Parenting affects addiction. Studies have shown that adverse childhood experiences lead to an increase in addictive behaviors. Parental substance abuse, as well as the need to dull the pain caused by one's own childhood maltreatment, may lead to substance abuse in the victimized individual. Frequently, children of substance abusers themselves replay their parents' patterns.
"Whatever its cause, it's no secret that substance abuse often leads to serious lifelong problems that impact individuals and society as a whole," Klebanov says. "These problems include health issues, emotional limitations, obsessions and compulsions, serious financial issues, an inability to take responsibility for one's actions, destroyed relationships, anger and/or violence, a lack of productivity, an inability to responsibly manage family obligations, and more."
Parenting affects relationships. The relationship between a child and his or her parents serves as the foundation for all of that child's future relationships. Infants and small children need to experience love and positive attachment behaviors from their primary caregivers in order to conduct relationships optimally throughout life. If these things are not present, children may grow up to be too needy or attached, too critical, withdrawn, unreliable, inconsiderate, and more as they recreate the earliest relationship they experienced.

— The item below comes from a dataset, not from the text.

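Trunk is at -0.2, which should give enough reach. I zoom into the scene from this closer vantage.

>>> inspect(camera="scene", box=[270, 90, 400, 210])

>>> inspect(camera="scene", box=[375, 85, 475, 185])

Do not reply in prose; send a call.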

"How many of us suffer because of negative relationships?" asks Klebanov. "We read relationship guides, we wonder why we continue to repeat the same patterns, we suffer continued discord, we suffer through the emotional pain and economic struggle of divorce, we live through continuing failed relationships or failed friend¬ships, and we take on jobs where our coworkers and bosses treat us inappropriately. All the time, we are unknowingly recreating patterns that developed in our brains when they were most plastic and forming their primal connections."
Parenting affects physical health. Childhood trauma is proven to cause numerous physical illnesses and disorders including cancer, severe obesity, ischemic heart disease, chronic lung disease, skeletal fractures, and liver disease. It can lead to accelerated aging and inflammation, and has also been linked to chemical sensitivities and allergies, autoimmune diseases, and osteoarthritis.
"Unfortunately, these links are not general public knowledge," Klebanov comments. "But they are so impressive that when they are more widely disseminated, they have the potential to make a significant positive social impact. As a practical matter, the reduction of child abuse and neglect in various forms will lead to a decrease in physical illness and to a generally healthier society and culture. And in terms of policy, increased funding for effective parental education and therapeutic programs would lead to enormous reductions in healthcare costs, as well as a generally less ill, more energetic, more productive society."
Parenting affects personal economics and the economy as a whole. Children whose parents are strict about money and anxious about not having enough (whether because of actual circumstances or due to fear-driven thriftiness) grow up in an environment of limitation and stress, which may impact the child's status with peers, ability to concentrate on studies, and feelings of anxiety.
Believe it or not, the negative impact of a parent's financial concerns can begin even before birth. For example, if a pregnant mother is concerned about the cost of raising the child she is carrying, this concern will reflect itself in the stress hormones and chemicals that are released into the body she shares with the child.